Sammy Davis Jr
Sammy Davis Jr was born in Harlem in 1925 to Elvira Sanchez, a
Puerto Rican dancer, and Sammy Davis Snr, a black vaudeville
entertainer.
Elvira's
mother was a light-skinned, Manhattan-born Cuban whose miedro
al negro (fear of blacks) encouraged Elvira to abandon her
son.
Raised by his paternal grandmother for his first three years
until his father took him on tour, Sammy Jr was raised by two men
- his father and his 'uncle' Will Mastin who led his father's
dance troupe.
Sammy Jr joined Mastin's shows from the age of four and never
went to school. He was drafted into the US Army when he was
eighteen and his experiences in the service were not happy ones.
Suffering abuse by fellow soldiers, he was transferred to an
entertainment regiment, and eventually found himself performing in
front of some of the same soldiers who had painted the word
"coon" on his forehead.
After the war, Davis went solo and signed a recording contract
with Decca Records. His first two albums - Starring Sammy
Davis, Jr and Just for Lovers - both sold well
and he soon became a headliner in Las Vegas and New York.
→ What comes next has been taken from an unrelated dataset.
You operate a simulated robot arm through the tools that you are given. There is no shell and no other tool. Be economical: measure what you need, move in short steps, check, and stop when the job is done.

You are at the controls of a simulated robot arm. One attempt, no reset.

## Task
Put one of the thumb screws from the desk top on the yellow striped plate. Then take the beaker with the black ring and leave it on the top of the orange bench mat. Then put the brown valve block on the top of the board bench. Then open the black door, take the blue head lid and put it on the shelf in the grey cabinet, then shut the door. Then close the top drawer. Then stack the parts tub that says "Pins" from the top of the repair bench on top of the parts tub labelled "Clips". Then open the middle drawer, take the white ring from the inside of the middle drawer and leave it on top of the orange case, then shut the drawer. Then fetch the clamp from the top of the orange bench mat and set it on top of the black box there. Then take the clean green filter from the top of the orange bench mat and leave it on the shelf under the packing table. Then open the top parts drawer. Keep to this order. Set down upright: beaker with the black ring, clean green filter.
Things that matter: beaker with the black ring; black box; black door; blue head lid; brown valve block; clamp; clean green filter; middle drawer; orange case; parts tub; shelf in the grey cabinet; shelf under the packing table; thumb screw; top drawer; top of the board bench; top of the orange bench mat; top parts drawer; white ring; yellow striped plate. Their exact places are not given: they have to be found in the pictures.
In the 1960s Davis managed to turn an average Broadway show, Mr
Wonderful, into a roaring success. He went on to woo critics
in the film Porgy and Bess and, as a member of the
high-profile Rat Pack, he hobnobbed with Frank
Sinatra, Dean Martin and Joey
Bishop.
With
one lazy eye and standing no taller than Sinatra's shoulder
(himself no giant), he was never obvious star material. And yet he
shone all the same.
Possessed of a magnificent crooner's voice that was full of
baritone and sugary schmaltz, he was one of 60s America's greatest
entertainers. But the highlife also served up pitfalls for Davis,
and his marriage to Swedish actress May Britt (pictured at left) earned him the
vitriol of the Ku Klux Klan.
While his Rat Pack ways of
drink and drugs threatened his health, his lavish lifestyle nearly
bankrupted him. Davis became addicted to drugs and alcohol, later
developing both liver and kidney trouble which required
hospitalisation in 1974.
The last fifteen years of Davis's life were conducted at his usual hectic pace. In 1978 he appeared in another
Broadway musical, Stop the World - I Want To Get Off.
Following the discovery of a throat tumour in 1989, Davis
underwent radiation therapy, but he died in 1990 aged 64.